Yes. The school was rated Good by Ofsted in 2022 and has maintained that position. GCSE and A-level results place it in the national typical band, with Progress 8 showing pupils make above-average progress from their starting points. Parent satisfaction is high, with pupils reporting that they feel listened to and safe.
Applications for Year 7 entry are made through Hampshire's coordinated admissions scheme. Registration opens in September, with the deadline typically in October of the year before entry. The school is non-selective; places are allocated by distance from the school once looked-after children and siblings are prioritised. For sixth form entry, applicants apply directly to the school, typically with minimum Grade 6 GCSE results and an interview.
In 2024, 28% of grades were in the top bands (9-7), and the Attainment 8 score of 53.7 sits above the England average.

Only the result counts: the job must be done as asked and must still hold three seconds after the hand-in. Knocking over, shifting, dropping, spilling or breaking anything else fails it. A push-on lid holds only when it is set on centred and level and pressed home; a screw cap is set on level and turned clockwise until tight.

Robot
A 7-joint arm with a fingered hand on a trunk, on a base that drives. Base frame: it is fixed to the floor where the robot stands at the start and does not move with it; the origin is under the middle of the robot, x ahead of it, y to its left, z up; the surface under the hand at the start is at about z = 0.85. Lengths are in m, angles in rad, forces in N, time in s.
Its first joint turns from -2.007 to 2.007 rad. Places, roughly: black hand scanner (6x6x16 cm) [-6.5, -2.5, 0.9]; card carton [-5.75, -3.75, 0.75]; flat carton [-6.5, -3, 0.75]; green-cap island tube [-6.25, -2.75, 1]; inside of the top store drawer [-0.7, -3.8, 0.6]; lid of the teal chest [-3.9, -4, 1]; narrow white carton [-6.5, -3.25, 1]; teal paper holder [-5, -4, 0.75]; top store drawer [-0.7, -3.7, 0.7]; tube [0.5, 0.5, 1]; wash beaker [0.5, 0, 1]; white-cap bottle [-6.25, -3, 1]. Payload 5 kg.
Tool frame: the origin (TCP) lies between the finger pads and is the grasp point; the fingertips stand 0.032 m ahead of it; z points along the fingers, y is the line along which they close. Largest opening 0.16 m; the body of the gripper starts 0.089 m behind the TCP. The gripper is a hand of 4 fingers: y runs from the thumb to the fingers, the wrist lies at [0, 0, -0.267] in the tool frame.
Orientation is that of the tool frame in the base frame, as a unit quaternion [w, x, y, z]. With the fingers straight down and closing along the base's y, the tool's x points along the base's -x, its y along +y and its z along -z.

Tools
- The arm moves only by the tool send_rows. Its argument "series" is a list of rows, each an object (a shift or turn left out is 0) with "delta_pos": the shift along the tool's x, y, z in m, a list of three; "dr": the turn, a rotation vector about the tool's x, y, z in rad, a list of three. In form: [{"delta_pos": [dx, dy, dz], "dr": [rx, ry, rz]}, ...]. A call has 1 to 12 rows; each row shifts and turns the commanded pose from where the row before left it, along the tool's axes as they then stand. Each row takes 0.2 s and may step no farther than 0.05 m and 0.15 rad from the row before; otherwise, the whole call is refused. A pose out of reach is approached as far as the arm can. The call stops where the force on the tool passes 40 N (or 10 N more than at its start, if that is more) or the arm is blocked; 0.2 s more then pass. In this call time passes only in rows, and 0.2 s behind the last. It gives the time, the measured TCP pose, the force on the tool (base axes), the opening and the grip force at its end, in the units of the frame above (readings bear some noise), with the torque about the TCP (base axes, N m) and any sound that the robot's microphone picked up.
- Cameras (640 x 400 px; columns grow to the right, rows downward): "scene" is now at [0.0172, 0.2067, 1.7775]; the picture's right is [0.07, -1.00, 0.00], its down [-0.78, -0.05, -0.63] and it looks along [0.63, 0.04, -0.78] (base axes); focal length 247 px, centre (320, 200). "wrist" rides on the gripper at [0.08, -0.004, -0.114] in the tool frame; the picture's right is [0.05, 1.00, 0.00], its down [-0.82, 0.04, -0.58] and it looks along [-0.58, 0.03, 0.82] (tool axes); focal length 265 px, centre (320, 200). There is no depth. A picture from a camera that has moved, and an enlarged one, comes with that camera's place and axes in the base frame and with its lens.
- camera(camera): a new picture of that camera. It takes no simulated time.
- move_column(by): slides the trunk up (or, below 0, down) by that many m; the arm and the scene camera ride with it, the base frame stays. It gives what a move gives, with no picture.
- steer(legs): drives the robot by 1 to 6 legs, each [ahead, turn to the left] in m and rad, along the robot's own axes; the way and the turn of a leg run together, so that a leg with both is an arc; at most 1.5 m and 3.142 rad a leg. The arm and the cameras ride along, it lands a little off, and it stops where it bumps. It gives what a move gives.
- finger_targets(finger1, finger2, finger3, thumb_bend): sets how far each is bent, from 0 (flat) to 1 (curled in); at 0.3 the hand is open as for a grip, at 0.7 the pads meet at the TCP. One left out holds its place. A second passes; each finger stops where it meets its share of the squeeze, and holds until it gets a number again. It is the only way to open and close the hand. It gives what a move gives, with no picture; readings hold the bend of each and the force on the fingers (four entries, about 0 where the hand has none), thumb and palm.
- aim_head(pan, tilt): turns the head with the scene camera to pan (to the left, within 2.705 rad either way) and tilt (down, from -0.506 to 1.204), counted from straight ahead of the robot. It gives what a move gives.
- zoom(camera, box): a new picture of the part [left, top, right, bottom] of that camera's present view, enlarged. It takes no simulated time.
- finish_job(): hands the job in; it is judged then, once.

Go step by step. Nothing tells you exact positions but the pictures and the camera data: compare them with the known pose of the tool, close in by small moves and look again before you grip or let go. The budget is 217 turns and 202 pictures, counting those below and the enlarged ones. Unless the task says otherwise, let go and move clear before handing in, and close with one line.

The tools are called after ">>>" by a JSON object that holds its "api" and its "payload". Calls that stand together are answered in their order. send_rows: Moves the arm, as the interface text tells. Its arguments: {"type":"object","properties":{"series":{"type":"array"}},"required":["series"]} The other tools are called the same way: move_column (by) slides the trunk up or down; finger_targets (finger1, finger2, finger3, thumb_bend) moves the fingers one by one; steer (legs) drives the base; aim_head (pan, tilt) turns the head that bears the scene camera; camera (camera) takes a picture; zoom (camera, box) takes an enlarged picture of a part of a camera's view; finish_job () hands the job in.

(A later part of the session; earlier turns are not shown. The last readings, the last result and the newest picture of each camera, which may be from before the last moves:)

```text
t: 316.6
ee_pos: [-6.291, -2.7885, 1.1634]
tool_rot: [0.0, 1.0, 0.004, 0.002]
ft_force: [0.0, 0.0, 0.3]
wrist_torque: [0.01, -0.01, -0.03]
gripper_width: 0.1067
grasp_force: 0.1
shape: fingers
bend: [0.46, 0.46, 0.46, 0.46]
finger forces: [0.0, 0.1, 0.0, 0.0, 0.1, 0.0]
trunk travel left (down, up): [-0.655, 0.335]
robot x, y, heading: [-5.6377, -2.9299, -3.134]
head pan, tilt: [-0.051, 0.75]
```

The Progress 8 score of +0.35 indicates students make above-average progress from their Key Stage 2 starting points. The school ranks 1st locally among Ringwood secondaries for GCSE outcomes.
The school runs up to 47 clubs per week across music, drama, sport, STEM, and academic areas. Notable provisions include Duke of Edinburgh awards (the largest DofE provider in Hampshire), performing arts programmes, sports teams across multiple sports, debating, and established educational visits including trips to New York, Iceland, and Belgium Battlefields.
The sixth form draws both from the school's existing students and from external applicants. A-level options span 20+ subjects including sciences, languages, humanities, and arts. Results show 56% achieving A*-B grades. Students receive dedicated careers advice and preparation for university applications. Beyond Oxbridge (which is rare), leavers typically progress to regional universities or employment pathways.
The school combines form tutor continuity with a house system providing a secondary pastoral layer. SEND support is strong, with a passionate coordinator and the Hive learning support centre offering academic and emotional scaffolding. Staff are alert to safeguarding concerns, and pupils report confidence in approaching teachers with worries. Mental health support is available, and the school takes bullying seriously.